━━ Page ━━

Branching off beyond the shonen everybody knows, these websites maintained directories of imports I had never heard of – some of which transcended into more popular consciousness (Ouran High School Host Club, Durarara!!, Fruits Basket, K-On!) and others which have lost much of their popularity (Darker Than Black, The Melancholy of Haruhi Suzumiya, Full Metal Panic: Fumoffu, Angel Beats). Something about the medium felt very mature to the younger me. It didn’t shy away from gore in action scenes, the humor was sharp, and the plots of even shows intended for a younger audience featured hardships that still aren’t found in western animation. I felt as though I had found something special and forbidden, which, in hindsight, might have been some form of chunibyo. Irrespective, I’ve stuck with it, albeit to a lesser degree than I used to now that my time is significantly more limited. Where I used to watch it ravenously, I now manage only maybe four or five shows a year. As I’ve grown and changed, the world and its media attitudes have too – including anime.

━━━
━━ Data shown ━━

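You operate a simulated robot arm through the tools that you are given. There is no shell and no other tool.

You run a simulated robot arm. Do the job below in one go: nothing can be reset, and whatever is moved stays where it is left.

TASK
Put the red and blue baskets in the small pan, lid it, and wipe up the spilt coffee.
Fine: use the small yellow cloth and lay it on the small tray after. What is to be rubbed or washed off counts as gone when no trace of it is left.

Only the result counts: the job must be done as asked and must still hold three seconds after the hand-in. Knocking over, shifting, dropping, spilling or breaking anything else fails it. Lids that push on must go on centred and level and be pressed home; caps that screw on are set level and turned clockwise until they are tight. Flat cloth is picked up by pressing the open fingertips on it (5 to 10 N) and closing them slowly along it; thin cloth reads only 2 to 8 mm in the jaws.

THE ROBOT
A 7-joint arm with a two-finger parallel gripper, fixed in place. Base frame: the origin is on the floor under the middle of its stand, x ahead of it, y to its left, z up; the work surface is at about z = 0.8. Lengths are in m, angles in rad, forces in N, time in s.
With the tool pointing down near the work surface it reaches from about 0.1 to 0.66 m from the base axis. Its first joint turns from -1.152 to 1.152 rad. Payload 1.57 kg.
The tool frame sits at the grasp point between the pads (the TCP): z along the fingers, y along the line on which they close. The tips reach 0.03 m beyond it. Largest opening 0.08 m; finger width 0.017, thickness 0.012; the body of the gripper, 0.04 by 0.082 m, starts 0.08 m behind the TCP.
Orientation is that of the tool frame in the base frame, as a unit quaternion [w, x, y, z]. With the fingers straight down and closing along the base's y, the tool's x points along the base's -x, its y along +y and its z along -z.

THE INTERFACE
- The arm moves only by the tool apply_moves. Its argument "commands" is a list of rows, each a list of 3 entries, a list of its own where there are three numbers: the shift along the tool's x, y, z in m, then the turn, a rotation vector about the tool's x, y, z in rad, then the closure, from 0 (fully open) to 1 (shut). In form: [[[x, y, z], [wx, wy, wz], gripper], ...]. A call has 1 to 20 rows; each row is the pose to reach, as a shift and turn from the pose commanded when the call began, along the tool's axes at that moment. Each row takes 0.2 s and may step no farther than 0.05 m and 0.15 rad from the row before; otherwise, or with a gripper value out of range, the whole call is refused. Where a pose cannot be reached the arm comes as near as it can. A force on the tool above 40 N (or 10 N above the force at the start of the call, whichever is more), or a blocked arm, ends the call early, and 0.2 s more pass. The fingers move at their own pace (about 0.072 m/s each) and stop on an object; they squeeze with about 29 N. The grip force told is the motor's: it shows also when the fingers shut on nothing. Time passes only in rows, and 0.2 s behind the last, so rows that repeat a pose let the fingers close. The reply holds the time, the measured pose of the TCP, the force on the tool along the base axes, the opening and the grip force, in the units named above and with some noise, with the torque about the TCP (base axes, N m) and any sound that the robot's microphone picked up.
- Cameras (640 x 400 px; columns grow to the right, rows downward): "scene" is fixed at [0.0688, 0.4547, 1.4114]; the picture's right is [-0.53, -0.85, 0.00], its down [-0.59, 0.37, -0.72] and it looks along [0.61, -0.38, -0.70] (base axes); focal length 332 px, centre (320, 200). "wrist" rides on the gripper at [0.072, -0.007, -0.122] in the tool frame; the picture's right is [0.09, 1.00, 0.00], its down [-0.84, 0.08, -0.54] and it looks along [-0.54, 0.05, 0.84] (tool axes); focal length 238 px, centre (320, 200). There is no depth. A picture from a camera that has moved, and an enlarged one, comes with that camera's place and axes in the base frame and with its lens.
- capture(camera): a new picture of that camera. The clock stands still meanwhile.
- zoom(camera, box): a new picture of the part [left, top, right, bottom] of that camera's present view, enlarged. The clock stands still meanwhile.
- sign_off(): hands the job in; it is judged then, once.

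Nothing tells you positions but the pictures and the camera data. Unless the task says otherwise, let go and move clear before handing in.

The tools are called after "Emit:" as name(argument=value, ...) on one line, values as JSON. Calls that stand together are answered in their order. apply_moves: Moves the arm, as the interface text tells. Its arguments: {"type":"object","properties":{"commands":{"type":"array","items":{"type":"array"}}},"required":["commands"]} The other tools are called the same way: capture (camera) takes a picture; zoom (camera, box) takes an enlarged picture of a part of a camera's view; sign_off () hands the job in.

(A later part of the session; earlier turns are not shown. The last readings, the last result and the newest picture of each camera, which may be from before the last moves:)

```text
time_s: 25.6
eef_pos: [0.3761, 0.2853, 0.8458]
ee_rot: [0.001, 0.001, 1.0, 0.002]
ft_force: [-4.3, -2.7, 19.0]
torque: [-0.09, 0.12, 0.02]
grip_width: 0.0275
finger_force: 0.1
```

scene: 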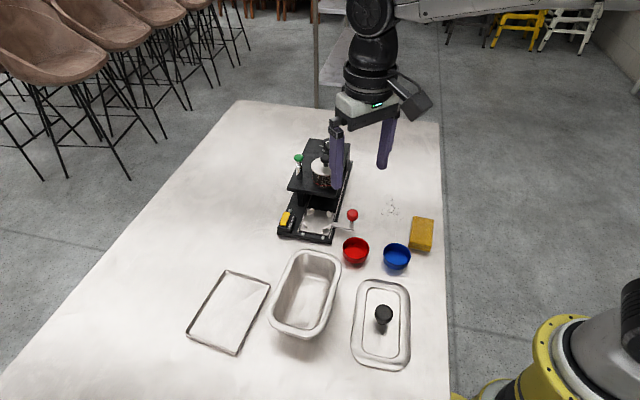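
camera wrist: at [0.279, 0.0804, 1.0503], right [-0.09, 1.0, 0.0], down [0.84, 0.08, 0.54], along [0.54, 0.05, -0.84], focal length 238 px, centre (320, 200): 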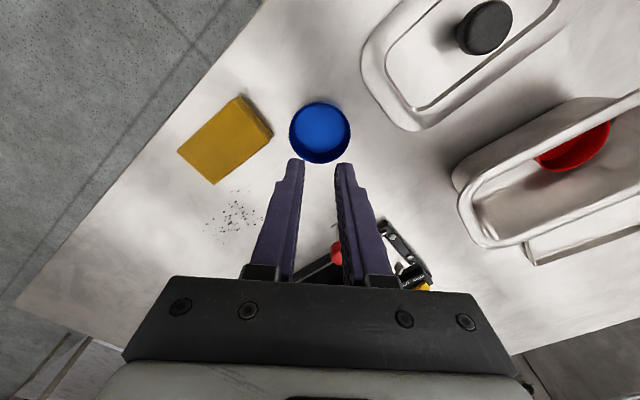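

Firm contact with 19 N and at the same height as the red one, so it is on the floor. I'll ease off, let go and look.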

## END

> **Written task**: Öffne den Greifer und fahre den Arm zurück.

━━━

> **Written task**: Extend the page, starting right after its last sentence.

> **Response**:
Odd Taxi and Capitalism
Odd Taxi is a hard show to pin down. It’s part mystery, part slice-of-life, part dark comedy – following a cab driver named Odokawa and the people he ferries from place to place. Over the course of the series we learn more about a deep yakuza conspiracy, an up-and-coming idol group, and the many characters’ personal histories which led them to become involved in the plot, however tangentially. The closest thing I can think to compare it to is Durarara! or, for non anime viewers, maybe some strange, urban combination of Twin Peaks and Lost in Translation (2003). The city is a main character in this show, its atmosphere builds and pervades the more it continues on - affecting not just how characters navigate the landscape, but also how their very lives are built, lending the show a very deep feel to it, despite only lasting 13 episodes. Despite its landmarks indicating that it specifically takes place in Tokyo, Odd Taxi feels like it could take place anywhere. The circumstances likely would feel familiar to most watchers, because at its core Odd Taxi is a story about the monotony, despair, and homogeneity of contemporary capitalism – and how it tears apart the lives of all those subservient to it.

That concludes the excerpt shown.